René Descartes of gelatiniseerd Renatus Cartesius (La Haye en Touraine, 31 maart 1596 – Stockholm, 11 februari 1650) was een Franse filosoof en wiskundige. Zijn benadering van het probleem van de kennis en de aard van de menselijke geest speelde een belangrijke rol in de ontwikkeling van de filosofie. Hij is met name bekend om zijn uitspraak “Cogito ergo sum“[1] en wordt algemeen beschouwd als de vader van de moderne filosofie.[2] Hij was de eerste die de filosofie van Aristoteles niet alleen verwierp, maar ook verving door een eigen filosofisch systeem. Daarmee legde hij de basis voor de 17e-eeuwse stroming van het rationalisme. Descartes was sterk beïnvloed door de vooruitgang in de natuur- en sterrenkunde en een van de centrale figuren van de wetenschappelijke revolutie. Hij gaf voor het eerst een idee van wat de natuurwetenschap in de toekomst zou bieden.

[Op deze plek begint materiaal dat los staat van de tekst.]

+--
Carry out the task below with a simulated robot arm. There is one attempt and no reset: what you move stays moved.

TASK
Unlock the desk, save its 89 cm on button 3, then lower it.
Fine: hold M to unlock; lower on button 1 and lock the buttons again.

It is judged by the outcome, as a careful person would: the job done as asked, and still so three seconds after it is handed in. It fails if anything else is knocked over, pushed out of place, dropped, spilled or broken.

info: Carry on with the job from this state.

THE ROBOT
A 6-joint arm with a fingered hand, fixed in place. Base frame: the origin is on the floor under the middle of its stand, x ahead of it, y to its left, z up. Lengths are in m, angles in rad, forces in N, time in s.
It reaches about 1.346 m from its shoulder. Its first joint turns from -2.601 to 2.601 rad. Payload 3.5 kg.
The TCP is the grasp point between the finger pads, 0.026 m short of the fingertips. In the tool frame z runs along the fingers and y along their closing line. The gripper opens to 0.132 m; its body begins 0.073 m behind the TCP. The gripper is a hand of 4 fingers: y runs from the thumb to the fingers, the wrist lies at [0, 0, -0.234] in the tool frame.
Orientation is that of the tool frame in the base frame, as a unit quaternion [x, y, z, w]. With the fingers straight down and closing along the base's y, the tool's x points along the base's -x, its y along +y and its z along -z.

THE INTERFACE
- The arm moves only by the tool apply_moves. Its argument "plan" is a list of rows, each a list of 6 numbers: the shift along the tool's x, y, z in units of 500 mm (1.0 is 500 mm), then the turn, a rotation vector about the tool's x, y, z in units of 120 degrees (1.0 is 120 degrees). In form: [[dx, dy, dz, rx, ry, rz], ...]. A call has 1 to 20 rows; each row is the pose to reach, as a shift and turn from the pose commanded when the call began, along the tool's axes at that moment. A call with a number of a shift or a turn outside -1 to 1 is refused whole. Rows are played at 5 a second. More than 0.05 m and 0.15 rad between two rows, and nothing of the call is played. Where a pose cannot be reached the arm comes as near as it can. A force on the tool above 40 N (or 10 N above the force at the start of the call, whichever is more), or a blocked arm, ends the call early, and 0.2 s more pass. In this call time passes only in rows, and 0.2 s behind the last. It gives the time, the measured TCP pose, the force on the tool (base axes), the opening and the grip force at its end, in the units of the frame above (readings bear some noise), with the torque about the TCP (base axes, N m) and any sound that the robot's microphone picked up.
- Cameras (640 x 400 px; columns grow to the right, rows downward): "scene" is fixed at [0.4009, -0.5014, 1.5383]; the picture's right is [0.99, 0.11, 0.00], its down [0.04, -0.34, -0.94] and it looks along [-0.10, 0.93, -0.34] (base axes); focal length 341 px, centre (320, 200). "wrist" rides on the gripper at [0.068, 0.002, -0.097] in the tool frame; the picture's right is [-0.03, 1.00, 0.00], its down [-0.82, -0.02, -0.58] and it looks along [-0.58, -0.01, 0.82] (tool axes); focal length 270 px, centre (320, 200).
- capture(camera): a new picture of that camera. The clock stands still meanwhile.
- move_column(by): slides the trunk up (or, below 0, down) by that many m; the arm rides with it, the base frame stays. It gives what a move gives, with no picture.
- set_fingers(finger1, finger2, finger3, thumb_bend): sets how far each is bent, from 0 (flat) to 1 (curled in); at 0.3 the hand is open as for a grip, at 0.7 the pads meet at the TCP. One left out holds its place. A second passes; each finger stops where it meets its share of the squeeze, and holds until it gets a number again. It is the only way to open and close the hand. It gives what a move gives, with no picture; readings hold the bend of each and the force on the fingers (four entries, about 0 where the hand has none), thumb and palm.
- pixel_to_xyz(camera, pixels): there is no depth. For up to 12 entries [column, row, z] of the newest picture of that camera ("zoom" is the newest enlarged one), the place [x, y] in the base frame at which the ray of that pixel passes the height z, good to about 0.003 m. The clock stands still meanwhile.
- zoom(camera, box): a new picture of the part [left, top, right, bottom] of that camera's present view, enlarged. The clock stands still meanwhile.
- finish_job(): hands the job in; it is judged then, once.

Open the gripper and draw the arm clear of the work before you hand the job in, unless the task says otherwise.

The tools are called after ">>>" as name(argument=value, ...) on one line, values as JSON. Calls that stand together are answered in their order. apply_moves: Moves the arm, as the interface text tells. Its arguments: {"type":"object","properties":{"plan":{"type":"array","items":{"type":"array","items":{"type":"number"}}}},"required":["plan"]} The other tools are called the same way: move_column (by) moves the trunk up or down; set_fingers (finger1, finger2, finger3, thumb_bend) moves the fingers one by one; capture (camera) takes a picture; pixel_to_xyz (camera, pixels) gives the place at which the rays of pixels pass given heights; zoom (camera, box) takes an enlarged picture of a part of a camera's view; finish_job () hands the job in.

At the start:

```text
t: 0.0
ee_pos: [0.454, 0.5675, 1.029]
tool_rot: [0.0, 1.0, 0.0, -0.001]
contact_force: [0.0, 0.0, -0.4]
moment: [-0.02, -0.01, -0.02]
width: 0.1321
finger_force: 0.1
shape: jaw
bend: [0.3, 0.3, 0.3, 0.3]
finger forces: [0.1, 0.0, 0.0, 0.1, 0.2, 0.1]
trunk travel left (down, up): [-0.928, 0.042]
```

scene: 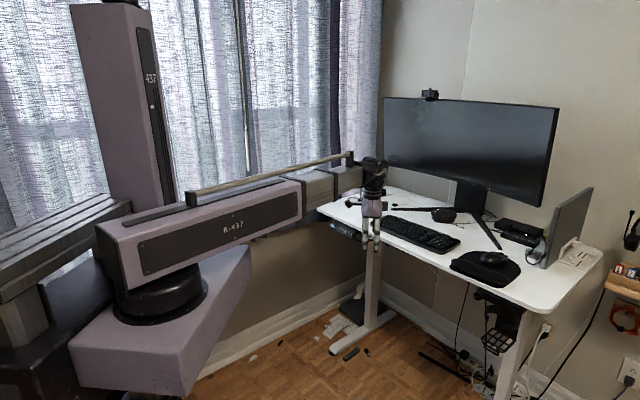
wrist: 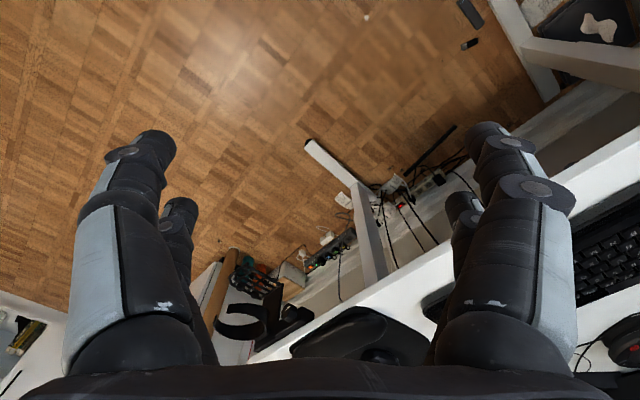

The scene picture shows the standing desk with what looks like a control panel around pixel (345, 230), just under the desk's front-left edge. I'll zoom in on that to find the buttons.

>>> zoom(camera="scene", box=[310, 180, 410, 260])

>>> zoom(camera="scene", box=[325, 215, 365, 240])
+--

Descartes’ methode van en visie op onderzoek werd populair in heel Europa. Zijn werk werd gepropageerd door Baruch Spinoza, Nicolas Malebranche en Gottfried Leibniz. Er vonden hevige discussies plaats tussen voor- en tegenstanders en in veel gevallen werd het refereren aan het werk van Descartes verboden. Volgens de tegenstanders zou het toepassen van het dualisme van Descartes leiden tot atheïsme. Benoemingen aan de universiteiten waren afhankelijk van het al of niet cartesiaan zijn. Rond 1700 was de aandacht voor de cartesiaanse filosofie voorbij en verschoven naar de dan modernere filosofische systemen van Spinoza, Locke, Leibniz en Newton.
Inhoud
Biografie
Jeugd
Descartes werd geboren in La Haye en Touraine (nu Descartes) in Indre-et-Loire toen er een pestepidemie heerste. Hij was het derde kind van Joachim Descartes (1563 – 1640) en Jeanne Brochard (c. 1566 – 1597). Dertien maanden na zijn geboorte stierf zijn moeder, de dochter van een burgemeester van Nantes.[6] Descartes werd ondergebracht bij een voedster. Zijn vader was advocaat in Rennes en raadsheer in het Parlement van Bretagne. Descartes werd opgevoed bij zijn grootmoeder. Toen hij 11 jaar oud was, werd hij naar het Jezuïetencollege van La Flèche gestuurd. Hij verbleef daar van 1607 tot 1614 en kreeg les in klassieke talen, wiskunde en Aristoteliaanse filosofie, maar was ontevreden over het leerplan. Descartes was een knappe leerling en overtuigde zijn leraren ervan het best te kunnen leren wanneer hij in bed lag. Dit tot de middag in bed liggen heeft hij zijn verdere leven volgehouden. In december 1614 studeerde hij af aan La Flèche. Daarna begon hij een studie rechten aan de universiteit van Poitiers, zoals zijn vader had gewenst. Twee jaar later woonde Descartes in Saint-Germain-en-Laye bij Parijs, waar hij teruggetrokken leefde en mogelijk leed aan zenuwaanvallen. Hij overwoog een functie in het openbaar bestuur, maar ging in plaats daarvan reizen.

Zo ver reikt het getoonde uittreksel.